話ごとに語り手が変わり「科学小説」は1度読んだだけではよくわからず(認知に問題でてきた・・)2度読む。このお話が一番好み。
「科学小説 FUTURE BASS」では2053年に技術的特異点シンギュラリティを越え、技術が技術を生む時代となったらしい。
シンギュラリティを越えると人類は魔法が使えるようになるんや・・・と思っていたら、
ファンタジーは魔法使い族ウィザード吸骨鬼族ヴァンボイアの戦いの「幻想小説」だった。
作者は頭のいい人なんだと思う。最後の「恋愛小説」には短歌がでてきて、詩や言葉遊びも好きな人と感じる。
 
登場人物の名前も凝っていて(というか目くらましになっていて千が付いた名前も3人登場する)、色と季節が使われている。

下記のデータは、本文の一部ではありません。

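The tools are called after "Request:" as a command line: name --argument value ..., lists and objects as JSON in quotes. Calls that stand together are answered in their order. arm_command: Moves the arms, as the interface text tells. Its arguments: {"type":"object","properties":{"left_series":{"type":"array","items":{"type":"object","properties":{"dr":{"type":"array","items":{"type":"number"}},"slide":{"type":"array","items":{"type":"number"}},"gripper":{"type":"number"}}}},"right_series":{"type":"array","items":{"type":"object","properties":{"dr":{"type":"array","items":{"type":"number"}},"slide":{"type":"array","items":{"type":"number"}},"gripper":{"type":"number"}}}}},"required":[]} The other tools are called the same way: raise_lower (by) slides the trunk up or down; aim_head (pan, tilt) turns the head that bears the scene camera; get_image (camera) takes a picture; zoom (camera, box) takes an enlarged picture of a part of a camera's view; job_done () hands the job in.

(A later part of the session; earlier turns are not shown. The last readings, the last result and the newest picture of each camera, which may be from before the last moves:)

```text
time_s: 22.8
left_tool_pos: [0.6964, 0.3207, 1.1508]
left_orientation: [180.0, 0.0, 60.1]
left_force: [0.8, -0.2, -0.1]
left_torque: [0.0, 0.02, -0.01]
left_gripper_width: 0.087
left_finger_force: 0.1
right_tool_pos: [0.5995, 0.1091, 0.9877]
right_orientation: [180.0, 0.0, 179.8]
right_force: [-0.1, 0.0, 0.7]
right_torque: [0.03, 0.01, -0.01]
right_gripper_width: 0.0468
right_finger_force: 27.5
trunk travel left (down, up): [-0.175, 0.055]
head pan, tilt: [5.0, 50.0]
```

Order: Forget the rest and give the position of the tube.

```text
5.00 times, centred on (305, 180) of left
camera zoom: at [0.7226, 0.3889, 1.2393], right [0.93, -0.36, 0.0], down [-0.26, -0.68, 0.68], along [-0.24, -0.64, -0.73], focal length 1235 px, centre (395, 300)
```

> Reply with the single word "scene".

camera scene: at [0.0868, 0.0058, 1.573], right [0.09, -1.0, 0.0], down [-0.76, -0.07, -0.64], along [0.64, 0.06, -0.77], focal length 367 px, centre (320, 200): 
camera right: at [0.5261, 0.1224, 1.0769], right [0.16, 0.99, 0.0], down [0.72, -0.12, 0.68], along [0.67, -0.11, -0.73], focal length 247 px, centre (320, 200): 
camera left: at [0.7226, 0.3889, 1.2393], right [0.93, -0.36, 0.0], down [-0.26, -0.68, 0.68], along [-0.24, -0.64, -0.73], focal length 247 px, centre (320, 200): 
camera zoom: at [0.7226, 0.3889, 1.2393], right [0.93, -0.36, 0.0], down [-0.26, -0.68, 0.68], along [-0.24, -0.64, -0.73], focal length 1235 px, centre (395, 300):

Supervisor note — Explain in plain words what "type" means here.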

第一話は青と春、第二話は黄と夏、第三話は赤と夏、第五話は黒と冬が登場する。どうやら南北は敵役らしい。
でも第四話がわからない。吸骨鬼の名前はカヴン=オータムで秋と思うねんけど。色がわからない。たぶん白か緑と思うねんけど。
 
最後にびっくり。この小説はなんとターミネーターやってんわ。